Вскоре мужик сообразил, что спокойнее .вырабатывать хлеба лишь столько, сколько надо для себя, его уж и защищать. И половина полей просто начала пустовать. Нахватанные керенки все зарываются да зарываются в кубышки; и вот, мужик начинает хмуриться: да скоро ли время, чтобы свободно попользоваться накопленным богатством? Он ни минуты не сомневается, что «они» (большевики) кончаются; но когда? Пора бы... И «коммунист» — уже ругательное слово в деревне.
Воевать мужик так же не хочет, как не хотел при царе; и так же покоряется принудительному набору, как покорялся при царе.. Кроме того, в деревне, особенно зимой, и делать нечего, и хлеб на счету; в красной же армии — обещают паек, одевку, обувку; да и веселее там молодому парню, уже привыкшему лодырничать. На фронт — не всех же на фронт. Посланные на фронт покоряются, пока над ними зоркие очи комиссаров; но бегут кучами при малейшей возможности. Панике поддаются с легкостью удивляющей, и тогда бегут слепо, не взирая ни на что. Веснами, едва пригреет солнышко, и можно в деревню, — бегут неудержимо и без паники: просто текут назад, прячась по лесам, органически превращаясь в «зеленых».

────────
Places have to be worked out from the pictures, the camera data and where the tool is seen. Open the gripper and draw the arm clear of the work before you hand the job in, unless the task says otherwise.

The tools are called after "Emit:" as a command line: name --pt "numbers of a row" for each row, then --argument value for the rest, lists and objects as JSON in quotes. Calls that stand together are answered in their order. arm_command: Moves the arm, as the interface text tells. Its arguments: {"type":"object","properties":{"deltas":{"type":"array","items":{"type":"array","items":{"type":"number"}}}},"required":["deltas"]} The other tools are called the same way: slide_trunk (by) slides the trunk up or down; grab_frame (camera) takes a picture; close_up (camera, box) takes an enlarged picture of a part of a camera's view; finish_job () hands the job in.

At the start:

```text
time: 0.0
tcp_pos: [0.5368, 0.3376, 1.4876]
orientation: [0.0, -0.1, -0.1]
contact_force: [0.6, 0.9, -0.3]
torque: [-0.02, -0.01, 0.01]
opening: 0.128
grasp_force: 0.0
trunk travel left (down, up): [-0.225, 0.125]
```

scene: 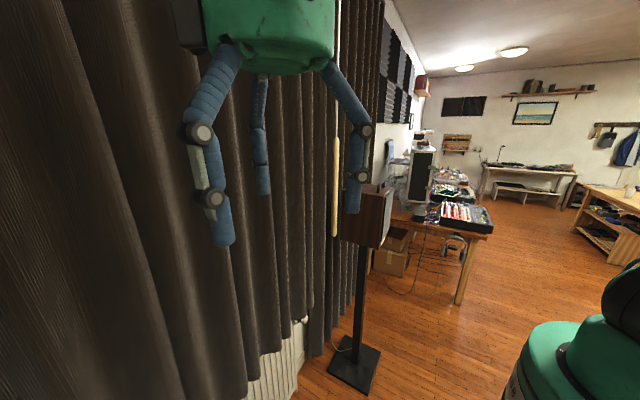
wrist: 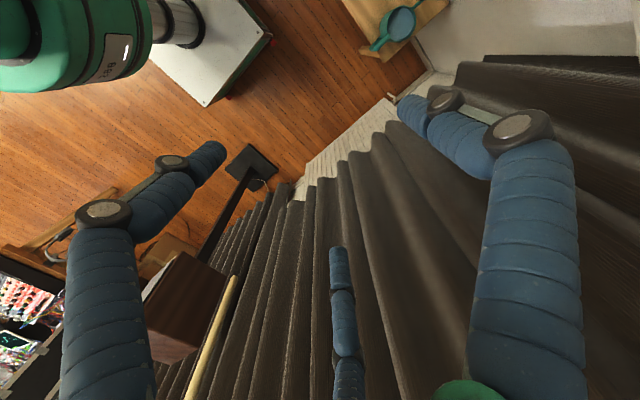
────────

Большевики отлично все это знают. Прекрасно понимают своих подданных, свою армию, — учитывают все. Но они так же прекрасно учитывают, что их враги, европейцы ли, собственные ли белые генералы, — ничего не понимают и ничего не знают. На этой слепоте, я полагаю, они и строят все свои главные надежды.
2) Рабочие? Пролетариат? Но собственно пролетариата в России почти не было и раньше, говорить же о нем сейчас, когда девять десятых фабрик закрылись, просто смешно. Российские рабочие — те же крестьяне, и с закрытием заводов они расплылись — в деревню, в красную армию. За оставшимися в городах, на работающих фабриках, большевики следят особенно зорко, обращаются с ними и осторожно — и беспощадно.
Периодически повторяются вспышки террора именно рабочего. И это понятно, ибо громадное большинство оставшихся рабочих уже почти не нейтрально, оно враждебно большевикам. Большевикам не по себе от этой, глухой пока, враждебности, и они ведут себя тут очень нервно: то заискивают, то неистовствуют. На официальных митингах все бродят какие-то искры, и порою, достаточно одному взглянуть исподлобья, проворчать: «надоело уже все это...», чтобы заволновалось собрание, чтобы занадрывались одни ораторы, чтобы побежали другие черным ходом к своим автомобилям. Слишком понятна эта неудержимо растущая враждебность к большевикам в средней массе рабочих: беспросветный голод, несмотря на увеличение ставок («чего на эти ленинки купишь? Тыща тоже называется! Куча...» следует непечатное слово), беззаконие, расхищение, царящие на фабриках, разрушение производительного дела в корне и, наконец, неслыханное количество безработных — все это слишком достаточные причины рабочего озлобления.